Source: Morningstar Direct October 2020. U.S. markets represented by respective Russell indexes for each category (Large: Russell 1000, Value, and Growth, Mid: Russell Mid Cap, Value, and Growth, Small: Russell 2000, Value, and Growth).
In developed international markets, all nine style boxes were positive for the quarter. International small growth stocks were the highest performer. In contrast to the U.S., international small-cap stocks outperformed large-cap stocks across all styles.
Source: Morningstar Direct October 2020. International markets represented by respective MSCI World EX USA index series (Large: MSCI World EX USA Large, Value and Growth, Mid: MSCI World Ex USA Mid, Value, and Growth, Small: MSCI World Ex USA Small, Value, and Growth).
A diversified index mix of 65% stocks and 35% bonds would have gained 3.5% during the third quarter.

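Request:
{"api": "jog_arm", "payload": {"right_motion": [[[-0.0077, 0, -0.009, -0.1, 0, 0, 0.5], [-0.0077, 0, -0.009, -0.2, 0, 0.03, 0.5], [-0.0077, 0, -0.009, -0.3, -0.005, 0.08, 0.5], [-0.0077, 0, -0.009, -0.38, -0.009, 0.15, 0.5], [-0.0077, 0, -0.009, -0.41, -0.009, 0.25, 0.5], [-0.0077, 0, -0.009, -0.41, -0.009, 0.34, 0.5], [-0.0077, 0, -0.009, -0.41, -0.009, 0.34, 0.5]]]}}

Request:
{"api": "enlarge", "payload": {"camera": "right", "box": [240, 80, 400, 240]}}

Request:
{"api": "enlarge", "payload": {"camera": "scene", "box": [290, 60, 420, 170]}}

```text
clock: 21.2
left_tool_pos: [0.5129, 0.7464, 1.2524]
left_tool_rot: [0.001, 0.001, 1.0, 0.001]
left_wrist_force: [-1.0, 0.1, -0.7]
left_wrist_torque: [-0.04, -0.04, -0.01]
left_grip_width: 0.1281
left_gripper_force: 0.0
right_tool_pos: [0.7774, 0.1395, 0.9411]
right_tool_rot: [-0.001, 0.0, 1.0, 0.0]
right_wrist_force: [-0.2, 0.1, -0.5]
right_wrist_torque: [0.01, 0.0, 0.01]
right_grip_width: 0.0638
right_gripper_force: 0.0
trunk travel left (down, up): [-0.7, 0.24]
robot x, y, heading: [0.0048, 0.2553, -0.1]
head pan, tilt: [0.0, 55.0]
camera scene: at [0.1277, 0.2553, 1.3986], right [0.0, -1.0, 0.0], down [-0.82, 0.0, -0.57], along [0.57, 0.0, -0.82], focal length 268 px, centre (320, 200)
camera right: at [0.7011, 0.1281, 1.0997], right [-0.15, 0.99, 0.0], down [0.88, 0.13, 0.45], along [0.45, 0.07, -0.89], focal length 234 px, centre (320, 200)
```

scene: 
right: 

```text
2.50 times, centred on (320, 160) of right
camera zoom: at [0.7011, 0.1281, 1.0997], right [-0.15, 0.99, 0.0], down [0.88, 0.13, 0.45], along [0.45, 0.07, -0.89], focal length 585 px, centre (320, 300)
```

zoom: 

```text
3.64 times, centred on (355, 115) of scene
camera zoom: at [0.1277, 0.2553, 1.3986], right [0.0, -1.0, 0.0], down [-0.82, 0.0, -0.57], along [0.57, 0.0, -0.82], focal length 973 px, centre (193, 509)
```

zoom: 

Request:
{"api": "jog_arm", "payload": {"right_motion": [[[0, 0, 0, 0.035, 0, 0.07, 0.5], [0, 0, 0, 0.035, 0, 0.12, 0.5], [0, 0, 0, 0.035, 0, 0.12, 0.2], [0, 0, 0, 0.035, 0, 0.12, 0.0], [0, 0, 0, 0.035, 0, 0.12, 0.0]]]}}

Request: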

65/35 Index Mix: 0.5% Cash (ICE BofA 3M US Trsy Note TR), 13.5% ST U.S. Fixed Income (ICE BofA 1-3Y US Corp&Govt TR), 21% Global Intermediate Bonds (FTSE WGBI Hdg USD), 10% U.S. Total Stock Market (Russell 3000 Index), 14% U.S. Large Value (Russell 1000 Value Index), 10% U.S. Small (Russell 2000 Index), 5% U.S. REITs (Dow Jones U.S. Select REIT Index), 13% Intl Large Value (MSCI World Ex USA Value Index (net div.)), 7% Intl Small (MSCI World Ex USA Small Index (net div.)), 6% Emerging Markets Value (MSCI Emerging Markets Value Index (net div)).
Indexes are unmanaged baskets of securities that are not available for direct investment by investors. Index performance does not reflect the expenses associated with the management of an actual portfolio. Past performance is not a guarantee of future results. Foreign securities involve additional risks, including foreign currency changes, political risks, foreign taxes, and different methods of accounting and financial reporting. Emerging markets involve additional risks, including, but not limited to, currency fluctuation, political instability, foreign taxes, and different methods of accounting and financial reporting. All investments involve risk, including the loss of principal, and cannot be guaranteed against loss by a bank, custodian, or any other financial institution.